■ EXCERPT PROVIDED ■

┌────────

Hi Charles - still doesn't wait - in fact the REAPER subroutine never
even gets called - I'm beginning to get back the 'flaw' concept...

What's wrong with Xho's code earlier in the thread?

$ perl -wle 'use strict; fork or exec "sleep " . $_*3 foreach 1..3 ;
\
my $x; do {$x=wait; print $x} until $x==-1'
 
P

pgodfrin

What's wrong with Xho's code earlier in the thread?

$ perl -wle 'use strict; fork or exec "sleep " . $_*3 foreach 1..3 ;
\
my $x; do {$x=wait; print $x} until $x==-1'

You know what mon? Xho's program does indeed work in parallel AND
wait. Which means I really don't understand how to do this forking
( tee-hee) nonsense. I need to fix the flaw in MY architecture...
pg
 
P

pgodfrin

Gentle persons,

Xho was right from the start. Apparently all the samples from the
camel book, documentation for fork(), wait() and waitpid() are at the
least misleading - at the worse poorly written.

To begin with, if following the camel book's sample:

if ($pid=fork) { # parent here
} elsif { #child here
} # ...

One can indeed fork - but - the wait loop simply doesn't wait because
it returns -1 upon the first iteration.

The rest of the discussions in perliupc are quite interesting, but
useless in solving my problem here (although I did learn about signal
handlers a little bit).

In sum total here is the answer. Many, many thanks to Xho who was
right from the very beginning. Shame on the Perl documentation for
unnecessary obfuscation.

@fl= (</fausb/sample/*.txt>);
foreach (@fl)
{
print "Copying $_ \n";
fork or exec("cp $_ $_.old") ;
}
do {$x=wait;} until $x==-1 ;
#{1 until -1==wait;}
print "\n<<<<< End of exercise >>>>>\n";
exit;

Incidentally Xho's other suggestion {1 until -1==wait; } also work.

└────────

Continue the excerpt provided that opens with "Hi Charles - still".

■ COLLECTED DATA ■
┌────────

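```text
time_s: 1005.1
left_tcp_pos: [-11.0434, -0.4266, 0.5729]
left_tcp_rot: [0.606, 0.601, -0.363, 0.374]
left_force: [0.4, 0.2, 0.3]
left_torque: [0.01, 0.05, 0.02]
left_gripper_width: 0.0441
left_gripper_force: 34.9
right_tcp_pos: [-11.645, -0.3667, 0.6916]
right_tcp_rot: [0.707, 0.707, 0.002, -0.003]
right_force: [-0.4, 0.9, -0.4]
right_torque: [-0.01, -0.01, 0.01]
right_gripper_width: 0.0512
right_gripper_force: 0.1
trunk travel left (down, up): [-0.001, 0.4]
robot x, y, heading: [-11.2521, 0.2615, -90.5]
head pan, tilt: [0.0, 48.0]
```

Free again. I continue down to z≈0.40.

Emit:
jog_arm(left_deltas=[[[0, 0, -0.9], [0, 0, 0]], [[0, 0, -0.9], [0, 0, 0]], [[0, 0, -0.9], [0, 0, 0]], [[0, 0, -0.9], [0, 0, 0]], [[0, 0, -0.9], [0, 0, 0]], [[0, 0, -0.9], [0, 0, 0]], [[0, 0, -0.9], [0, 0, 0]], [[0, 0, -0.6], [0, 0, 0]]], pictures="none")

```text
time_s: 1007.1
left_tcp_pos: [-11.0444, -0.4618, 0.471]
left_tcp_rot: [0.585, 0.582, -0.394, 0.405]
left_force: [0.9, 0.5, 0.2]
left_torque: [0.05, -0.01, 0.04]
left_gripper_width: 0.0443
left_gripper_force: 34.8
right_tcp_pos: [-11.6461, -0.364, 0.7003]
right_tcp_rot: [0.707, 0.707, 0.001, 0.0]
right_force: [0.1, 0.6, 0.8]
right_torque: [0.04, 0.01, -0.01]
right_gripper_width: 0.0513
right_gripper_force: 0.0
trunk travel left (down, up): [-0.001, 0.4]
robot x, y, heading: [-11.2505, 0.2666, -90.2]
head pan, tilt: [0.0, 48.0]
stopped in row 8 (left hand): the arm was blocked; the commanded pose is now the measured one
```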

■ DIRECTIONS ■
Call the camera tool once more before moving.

└────────

■ THE RESPONSE ■
pg
 
P

pgodfrin

Gentle persons,

Xho was right from the start. Apparently all the samples from the
camel book, documentation for fork(), wait() and waitpid() are at the
least misleading - at the worse poorly written.

To begin with, if following the camel book's sample:

if ($pid=fork) { # parent here

} elsif { #child here
} # ...

One can indeed fork - but - the wait loop simply doesn't wait because
it returns -1 upon the first iteration.

The rest of the discussions in perliupc are quite interesting, but
useless in solving my problem here (although I did learn about signal
handlers a little bit).

In sum total here is the answer. Many, many thanks to Xho who was
right from the very beginning. Shame on the Perl documentation for
unnecessary obfuscation.

@fl= (</fausb/sample/*.txt>);
foreach (@fl)
{
print "Copying $_ \n";
fork or exec("cp $_ $_.old") ;}

do {$x=wait;} until $x==-1 ;
#{1 until -1==wait;}
print "\n<<<<< End of exercise >>>>>\n";
exit;

Incidentally Xho's other suggestion {1 until -1==wait; } also work.
pg

and wiat; all by itself also works now...

sheesh!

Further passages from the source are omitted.